Texto del Evangelio (Jn 1,1-18): En el principio existía la Palabra y la Palabra
estaba con Dios, y la Palabra era Dios. Ella estaba en el principio con Dios.
Todo se hizo por ella y sin ella no se hizo nada de cuanto existe. En ella
estaba la vida y la vida era la luz de los hombres, y la luz brilla en las
tinieblas, y las tinieblas no la vencieron.
Hubo un
hombre, enviado por Dios: se llamaba Juan. Éste vino para un testimonio, para
dar testimonio de la luz, para que todos creyeran por él. No era él la luz,
sino quien debía dar testimonio de la luz. La Palabra era la luz verdadera que
ilumina a todo hombre que viene a este mundo. En el mundo estaba, y el mundo
fue hecho por ella, y el mundo no la conoció. Vino a su casa, y los suyos no la
recibieron. Pero a todos los que la recibieron les dio poder de hacerse hijos
de Dios, a los que creen en su nombre; la cual no nació de sangre, ni de deseo
de hombre, sino que nació de Dios.
Y la Palabra
se hizo carne, y puso su morada entre nosotros, y hemos contemplado su gloria,
gloria que recibe del Padre como Hijo único, lleno de gracia y de verdad. Juan
da testimonio de Él y clama: «Éste era del que yo dije: El que viene detrás de
mí se ha puesto delante de mí, porque existía antes que yo». Pues de su
plenitud hemos recibido todos, y gracia por gracia. Porque la Ley fue dada por
medio de Moisés; la gracia y la verdad nos han llegado por Jesucristo. A Dios
nadie le ha visto jamás: el Hijo único, que está en el seno del Padre, Él lo ha
contado.
«Y la Palabra se hizo
carne, y puso su morada entre nosotros, y hemos contemplado su gloria»

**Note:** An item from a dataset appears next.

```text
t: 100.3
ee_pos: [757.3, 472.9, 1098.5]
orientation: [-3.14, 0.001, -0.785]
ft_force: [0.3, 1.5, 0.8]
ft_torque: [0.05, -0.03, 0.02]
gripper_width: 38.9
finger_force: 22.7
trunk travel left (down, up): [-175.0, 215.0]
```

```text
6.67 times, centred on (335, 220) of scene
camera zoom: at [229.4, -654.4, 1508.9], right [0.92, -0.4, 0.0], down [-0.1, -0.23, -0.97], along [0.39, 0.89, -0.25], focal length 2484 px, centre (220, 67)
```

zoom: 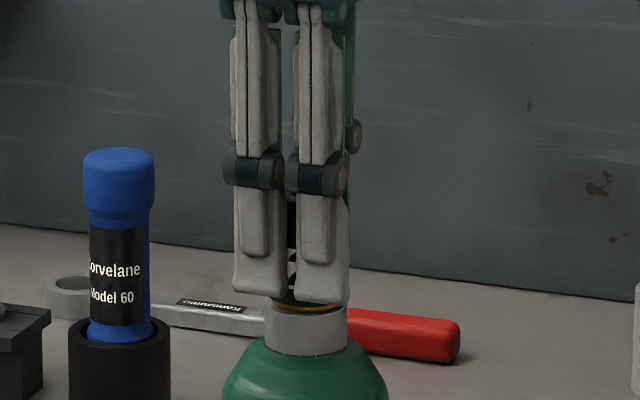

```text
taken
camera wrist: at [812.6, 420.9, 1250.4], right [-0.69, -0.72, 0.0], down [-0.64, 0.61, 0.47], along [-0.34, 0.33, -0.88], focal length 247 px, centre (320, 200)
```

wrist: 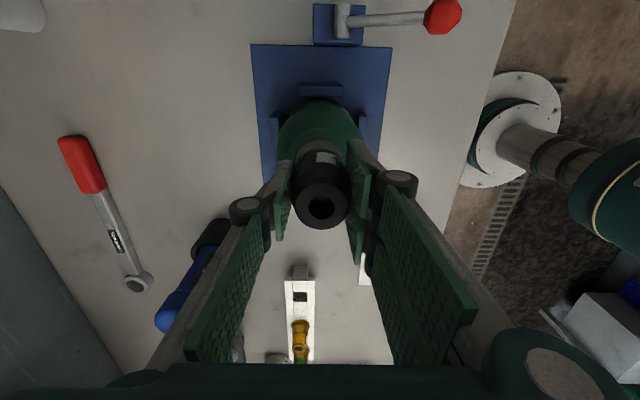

Comentario: Rev. D. Ferran BLASI i Birbe
(Barcelona, España)
Hoy, el Evangelio de Juan se
nos presenta en una forma poética y parece ofrecernos, no solamente una
introducción, sino también como una síntesis de todos los elementos presentes
en este libro. Tiene un ritmo que lo hace solemne, con paralelismos,
similitudes y repeticiones buscadas, y las grandes ideas trazan como diversos
grandes círculos. El punto culminante de la exposición se encuentra justo en
medio, con una afirmación que encaja perfectamente en este tiempo de Navidad:
«Y la Palabra se hizo carne, y puso su morada entre nosotros» (Jn 1,14).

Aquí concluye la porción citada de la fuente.